2010 was a pretty good year, but I've got an even better feeling about 2011. After recapping the good, the bad and the ugly from 2010, I'm going to start 2011 off on a positive note by offering my optimistic outlook for the year.
2011 will begin with a new political landscape that may make it difficult for our government to legislate efficiently, and I do fear that the Tea Party will make every effort to impose their radical, silly views on our country.
Nonetheless, I'm encouraged by the high level of cooperation shown by the Senate during the not-so-lame lame duck session. With bipartisan support, tax cuts were extended, a second stimulus was passed, DADT was repealed and an important arms control treaty was passed. In just over a month, Congress was arguably more productive and more cooperative than they had been for the rest of the year.
This is a good omen, and while I do expect the Tea Party to do their utmost to disrupt this tenuous unity, I also expect that the reality of the world will be more of an incentive to continue enacting policies that will push our country forward. What will some of those policies be?
1. Green Energy. It's not like I've been screaming this since I began blogging last February, but every passing day means America is losing ground in the all-important technology of the future. Each day the planet gets a little dirtier, and each day other countries invest more in alternative energy which the world is already clamoring for. The time for denying climate change and refusing to acknowledge that America is already losing the race for the world's next technology is long past. Congress MUST enact legislation to encourage growth in the field of alternative energy and curb the emission of fossil fuels.
2. The economy. I list green energy ahead of the economy because I truly believe that if America will begin to fully invest in and explore alternative energy then we'll begin to create jobs. I'm a big supporter of T. Boone Pickens, the Texas oil man who understands the importance of alternative energy. Mr. Pickens envisions a belt of wind farms stretching from the states by the lakes all the way down through Texas. Imagine the jobs that we be created building technology and machinery and operating those farms.
In order for the economy to recover, we're going to need to produce things that people need and want, less and less those things have to do with oil and coal. The economy needs fixing and there's a simple way to do it, invest in the future.

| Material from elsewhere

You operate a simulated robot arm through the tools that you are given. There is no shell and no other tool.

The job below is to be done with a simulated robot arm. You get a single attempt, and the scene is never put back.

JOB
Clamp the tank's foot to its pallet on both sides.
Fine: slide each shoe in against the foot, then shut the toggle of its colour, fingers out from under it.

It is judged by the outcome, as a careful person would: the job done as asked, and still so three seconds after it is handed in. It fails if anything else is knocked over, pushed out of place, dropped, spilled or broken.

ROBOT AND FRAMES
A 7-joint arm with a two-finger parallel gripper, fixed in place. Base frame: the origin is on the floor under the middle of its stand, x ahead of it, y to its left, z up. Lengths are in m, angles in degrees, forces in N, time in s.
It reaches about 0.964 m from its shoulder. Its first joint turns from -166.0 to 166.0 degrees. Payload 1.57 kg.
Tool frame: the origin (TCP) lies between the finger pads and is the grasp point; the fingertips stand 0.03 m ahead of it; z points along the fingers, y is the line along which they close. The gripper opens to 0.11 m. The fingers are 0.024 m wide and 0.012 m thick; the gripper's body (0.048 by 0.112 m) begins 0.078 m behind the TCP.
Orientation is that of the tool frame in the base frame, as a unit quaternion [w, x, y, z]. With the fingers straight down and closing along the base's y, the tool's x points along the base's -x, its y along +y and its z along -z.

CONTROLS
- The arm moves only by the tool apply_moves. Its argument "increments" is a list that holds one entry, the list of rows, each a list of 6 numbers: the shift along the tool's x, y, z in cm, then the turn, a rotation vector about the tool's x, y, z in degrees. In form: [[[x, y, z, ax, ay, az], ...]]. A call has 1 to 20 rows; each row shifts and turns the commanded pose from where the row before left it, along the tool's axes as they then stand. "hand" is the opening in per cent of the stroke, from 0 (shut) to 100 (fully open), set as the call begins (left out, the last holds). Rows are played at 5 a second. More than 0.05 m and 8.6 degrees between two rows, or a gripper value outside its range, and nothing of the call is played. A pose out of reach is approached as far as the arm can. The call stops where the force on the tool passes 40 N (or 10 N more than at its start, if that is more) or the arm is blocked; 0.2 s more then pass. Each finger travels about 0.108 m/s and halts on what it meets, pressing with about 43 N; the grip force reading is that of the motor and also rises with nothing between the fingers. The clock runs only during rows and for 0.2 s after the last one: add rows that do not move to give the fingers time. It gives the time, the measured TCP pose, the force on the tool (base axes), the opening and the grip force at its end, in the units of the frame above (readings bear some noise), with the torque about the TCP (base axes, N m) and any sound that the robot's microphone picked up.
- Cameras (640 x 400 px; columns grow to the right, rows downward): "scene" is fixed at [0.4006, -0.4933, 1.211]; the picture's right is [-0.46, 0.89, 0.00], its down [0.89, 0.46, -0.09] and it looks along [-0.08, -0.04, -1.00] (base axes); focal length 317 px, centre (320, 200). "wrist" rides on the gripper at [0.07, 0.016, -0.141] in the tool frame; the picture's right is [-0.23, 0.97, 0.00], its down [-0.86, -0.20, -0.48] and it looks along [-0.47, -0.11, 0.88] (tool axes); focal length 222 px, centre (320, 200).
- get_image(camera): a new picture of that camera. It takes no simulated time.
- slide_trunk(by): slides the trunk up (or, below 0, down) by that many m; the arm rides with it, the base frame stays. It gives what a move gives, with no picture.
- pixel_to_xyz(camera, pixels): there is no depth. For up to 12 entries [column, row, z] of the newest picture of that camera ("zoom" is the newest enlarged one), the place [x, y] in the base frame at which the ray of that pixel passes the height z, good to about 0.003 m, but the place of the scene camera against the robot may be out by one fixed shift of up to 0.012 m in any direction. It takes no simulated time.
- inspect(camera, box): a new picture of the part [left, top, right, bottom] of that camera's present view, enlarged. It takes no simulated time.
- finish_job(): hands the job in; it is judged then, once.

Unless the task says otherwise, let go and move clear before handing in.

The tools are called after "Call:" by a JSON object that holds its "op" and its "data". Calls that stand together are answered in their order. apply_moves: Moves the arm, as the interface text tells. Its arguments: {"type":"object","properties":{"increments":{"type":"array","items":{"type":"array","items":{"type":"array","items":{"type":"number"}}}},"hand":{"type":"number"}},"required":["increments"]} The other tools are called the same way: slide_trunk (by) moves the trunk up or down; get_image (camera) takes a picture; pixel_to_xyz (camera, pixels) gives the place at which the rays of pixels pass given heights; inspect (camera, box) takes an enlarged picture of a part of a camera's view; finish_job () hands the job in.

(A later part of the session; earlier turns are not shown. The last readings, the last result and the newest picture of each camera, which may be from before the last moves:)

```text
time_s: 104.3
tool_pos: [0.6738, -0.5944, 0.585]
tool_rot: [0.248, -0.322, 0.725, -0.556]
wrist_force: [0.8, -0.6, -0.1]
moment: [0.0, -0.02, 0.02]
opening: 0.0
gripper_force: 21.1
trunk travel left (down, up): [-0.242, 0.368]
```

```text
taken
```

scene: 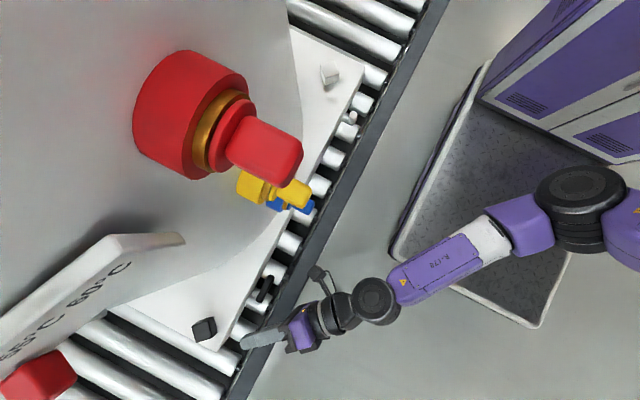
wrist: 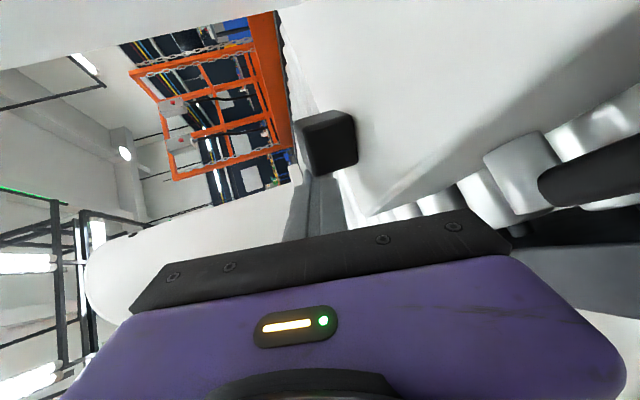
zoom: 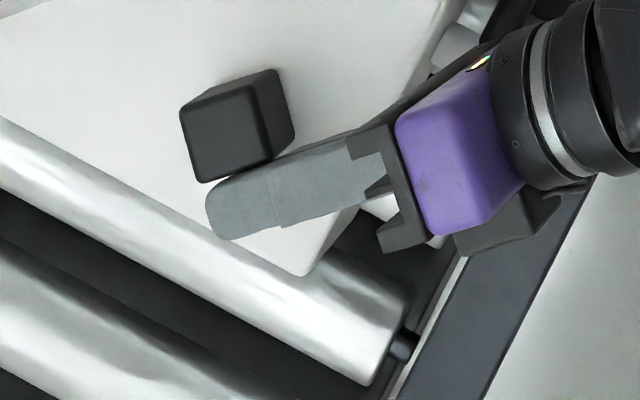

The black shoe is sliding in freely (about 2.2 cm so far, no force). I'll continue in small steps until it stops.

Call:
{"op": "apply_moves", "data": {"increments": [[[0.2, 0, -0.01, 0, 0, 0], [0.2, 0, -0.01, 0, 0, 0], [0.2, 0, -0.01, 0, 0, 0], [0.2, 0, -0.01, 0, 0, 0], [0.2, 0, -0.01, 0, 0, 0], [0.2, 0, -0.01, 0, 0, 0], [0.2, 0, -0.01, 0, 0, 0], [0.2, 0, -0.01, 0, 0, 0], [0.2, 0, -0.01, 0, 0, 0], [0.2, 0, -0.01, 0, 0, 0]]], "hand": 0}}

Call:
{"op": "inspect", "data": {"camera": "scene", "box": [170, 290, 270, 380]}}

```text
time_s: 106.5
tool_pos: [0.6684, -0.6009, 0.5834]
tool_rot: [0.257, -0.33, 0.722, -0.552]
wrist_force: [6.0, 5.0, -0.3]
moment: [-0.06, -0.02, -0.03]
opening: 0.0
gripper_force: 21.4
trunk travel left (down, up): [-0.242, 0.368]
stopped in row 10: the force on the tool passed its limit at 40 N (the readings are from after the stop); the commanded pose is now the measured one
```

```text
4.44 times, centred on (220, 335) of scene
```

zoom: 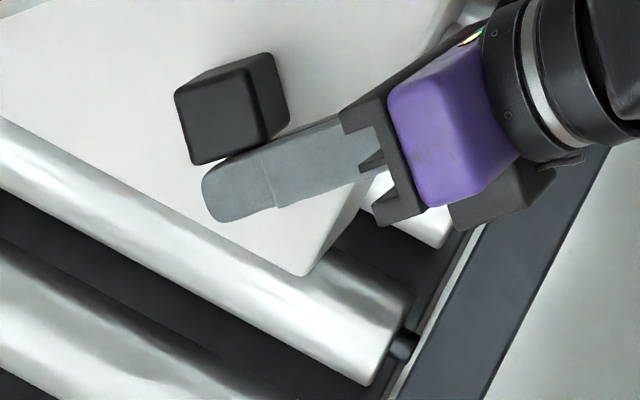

3. Which leads me to my next point, investing in the future means educating Americans. If we want jobs in America, we need Americans who are capable of doing things in a world that is increasingly competitive. Cheap labor has established itself overseas, let's make sure the same thing doesn't happen to more expensive, high-tech labor. We're a smart bunch in America, but the rest of the world has realized that educating people means jobs. They're taking the steps to educate people, and according the recent test scores, they're now out-educating America. That's a problem we need to fix. President Obama knows this, but some of the Tea Party nuts are out to put the Dept. of Ed on the fiscal chopping block, because, you know, they want to make America better.
Education in a massive and diverse country like America isn't a simple thing to handle, but Congress should take serious steps to help fix American education by creating serious incentives to encourage education. Some of these steps have already been taken, like the race to the top. Other steps in the process will be taken by NGOs such as Teach For America and The New Teacher Project, but the government needs to encourage and support these groups and take steps to reform public schools by following their lead.
If America can take serious steps towards reinvesting in itself and its infrastructure and open up new fields of technology in green and alternative energy then our country can take serious and real steps towards putting itself back on the path of economic preeminence. Those should be the serious goals for 2011. Now let's see if we can get everyone on board.